Her latest project, supported by a grant from the Andrew Mellon Foundation, breaks the boundaries of the page. She is creating a documentary and archive of interviews with Jamaicans who migrated to the U.S. in the 1950s and 60s. She seeks to answer the question of “what’s it like to come to a place struggling with racial discrimination where in Jamaica that had not been an issue,” Williams said, emphasizing that class conflict was a more prominent struggle in Jamaica at the time.

Despite her technologically ambitious undertaking, Williams said, “When I bought the video camera to do this project, it was the first time I ever used a video camera.” She said that by taking classes and getting tutored by her students on how to use the technology, she learned to empathize more with her students who come to her with different levels of knowledge.

Still, some of her students already see her as a compassionate and understanding teacher.

“Her greatest asset is that she leads by example,” sixth-year UNC doctoral student and one of Williams’ advisees Shannon Eaves said. “She doesn’t expect anything of you that she doesn’t also expect of herself.”

One of these expectations is creativity, which she says is her favorite part about teaching. In one of her classes, students participate in a mock trial, where she also employs her legal background. Before her ten-year-long professorship at the University of North Carolina’s Department of History, Williams practiced civil rights law and litigating.

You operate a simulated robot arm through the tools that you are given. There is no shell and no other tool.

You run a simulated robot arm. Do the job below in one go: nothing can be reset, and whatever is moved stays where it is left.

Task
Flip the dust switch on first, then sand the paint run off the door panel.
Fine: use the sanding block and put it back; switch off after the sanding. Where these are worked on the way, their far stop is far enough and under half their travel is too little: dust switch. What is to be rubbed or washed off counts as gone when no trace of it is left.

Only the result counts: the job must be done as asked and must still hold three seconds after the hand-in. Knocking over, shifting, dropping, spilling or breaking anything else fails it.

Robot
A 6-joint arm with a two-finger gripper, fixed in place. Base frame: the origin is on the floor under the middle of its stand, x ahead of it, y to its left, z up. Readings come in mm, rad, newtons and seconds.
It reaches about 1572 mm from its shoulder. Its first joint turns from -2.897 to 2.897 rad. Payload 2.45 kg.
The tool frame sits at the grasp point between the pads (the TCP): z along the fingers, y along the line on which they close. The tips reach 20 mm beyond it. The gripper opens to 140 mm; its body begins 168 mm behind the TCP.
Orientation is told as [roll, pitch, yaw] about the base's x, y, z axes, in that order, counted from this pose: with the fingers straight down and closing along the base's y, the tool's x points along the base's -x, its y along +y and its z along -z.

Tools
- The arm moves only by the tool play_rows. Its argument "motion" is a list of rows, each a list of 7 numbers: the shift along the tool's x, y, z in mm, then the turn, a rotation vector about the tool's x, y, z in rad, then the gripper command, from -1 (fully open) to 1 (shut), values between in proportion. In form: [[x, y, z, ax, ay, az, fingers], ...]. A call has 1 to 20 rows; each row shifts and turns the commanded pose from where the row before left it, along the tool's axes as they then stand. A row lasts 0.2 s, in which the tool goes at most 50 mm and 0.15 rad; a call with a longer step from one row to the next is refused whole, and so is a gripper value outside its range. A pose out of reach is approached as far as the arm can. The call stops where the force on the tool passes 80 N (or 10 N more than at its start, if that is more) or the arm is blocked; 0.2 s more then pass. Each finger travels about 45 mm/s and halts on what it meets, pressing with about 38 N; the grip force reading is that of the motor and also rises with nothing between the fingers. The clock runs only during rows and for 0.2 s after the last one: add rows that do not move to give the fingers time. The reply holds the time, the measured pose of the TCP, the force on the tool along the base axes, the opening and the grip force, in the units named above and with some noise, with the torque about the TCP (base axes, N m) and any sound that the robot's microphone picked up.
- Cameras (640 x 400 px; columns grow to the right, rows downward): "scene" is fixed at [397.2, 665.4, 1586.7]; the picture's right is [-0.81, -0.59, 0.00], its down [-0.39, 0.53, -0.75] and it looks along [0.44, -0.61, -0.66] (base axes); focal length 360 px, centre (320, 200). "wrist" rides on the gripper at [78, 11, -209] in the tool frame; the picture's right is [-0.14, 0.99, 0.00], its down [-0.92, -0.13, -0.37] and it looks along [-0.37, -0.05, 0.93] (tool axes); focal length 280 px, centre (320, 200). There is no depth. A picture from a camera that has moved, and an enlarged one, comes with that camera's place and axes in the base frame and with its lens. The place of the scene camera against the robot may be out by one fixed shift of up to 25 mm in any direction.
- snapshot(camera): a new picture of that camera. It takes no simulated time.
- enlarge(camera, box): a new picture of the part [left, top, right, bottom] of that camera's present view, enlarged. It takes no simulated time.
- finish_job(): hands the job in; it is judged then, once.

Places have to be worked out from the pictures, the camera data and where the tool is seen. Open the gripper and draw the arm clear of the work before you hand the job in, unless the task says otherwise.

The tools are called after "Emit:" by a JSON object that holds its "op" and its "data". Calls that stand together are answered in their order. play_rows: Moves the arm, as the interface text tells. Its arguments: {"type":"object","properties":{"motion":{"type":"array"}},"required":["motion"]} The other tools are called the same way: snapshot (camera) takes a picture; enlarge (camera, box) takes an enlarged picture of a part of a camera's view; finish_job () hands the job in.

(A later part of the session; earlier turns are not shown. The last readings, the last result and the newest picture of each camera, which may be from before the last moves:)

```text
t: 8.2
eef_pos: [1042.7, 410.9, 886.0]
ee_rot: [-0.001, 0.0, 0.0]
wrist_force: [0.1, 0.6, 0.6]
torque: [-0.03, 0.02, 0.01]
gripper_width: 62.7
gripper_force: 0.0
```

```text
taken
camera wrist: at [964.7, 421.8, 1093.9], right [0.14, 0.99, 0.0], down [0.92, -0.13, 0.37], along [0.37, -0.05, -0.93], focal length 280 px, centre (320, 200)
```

She found her passion in teaching at Saint Ann’s, the Brooklyn private school she attended after moving from Jamaica when she was 11 years old, which led her to pursue her PhD in history at Yale.

In a “Maymester” class, a three-week class over the summer at UNC, Williams brought students to Charleston, SC to experience first-hand the place where many slaves lived.

“One of the things that Heather has always conveyed to me that kept me motivated and going is that the stories of the people we’re studying are important and need to be told,” Eaves said. “Even when there were times when I wanted to give up, I remembered that if I didn’t keep going, this would be a story that someone would never know.”

Her colleague and department chair of History at UNC, W. Fitzhugh Brundage, recognized Williams’ unique talent for making her research relatable.

“She keeps her eye on the human dimension of the story,” Brundage said. “It makes what she talks about very poignant.”

Williams’ commitment to the lives of her students as well as the lives of her research subjects is also noteworthy. Mishio Yamanaka, a third-year graduate student at UNC who moved from Japan just before entering her graduate program, said that Williams helped her make the transition to life in the United States. When Yamanaka found it difficult to adjust, Williams, her advisor, suggested she find a non-academic hobby to enjoy, so Yamanaka took up biking.

“She did not only care about students’ academic ability, but also about students’ lives,” Yamanaka said.

At Penn, Williams said she is most excited to engage with students and the Philadelphia community. “Philadelphia will end up becoming a classroom for us,” she said. She also hopes to create an oral history project, similar to the one she is creating for her documentary, of the African Diaspora, a project that would be “something that is singular to Penn,” Savage said.

Although her colleague and advisees said they are sad to see her go, Williams is hopeful for her future at Penn.

“I’m leaving a place that I love and I’m going to a place where I have a lot of anticipation of loving it,” she said.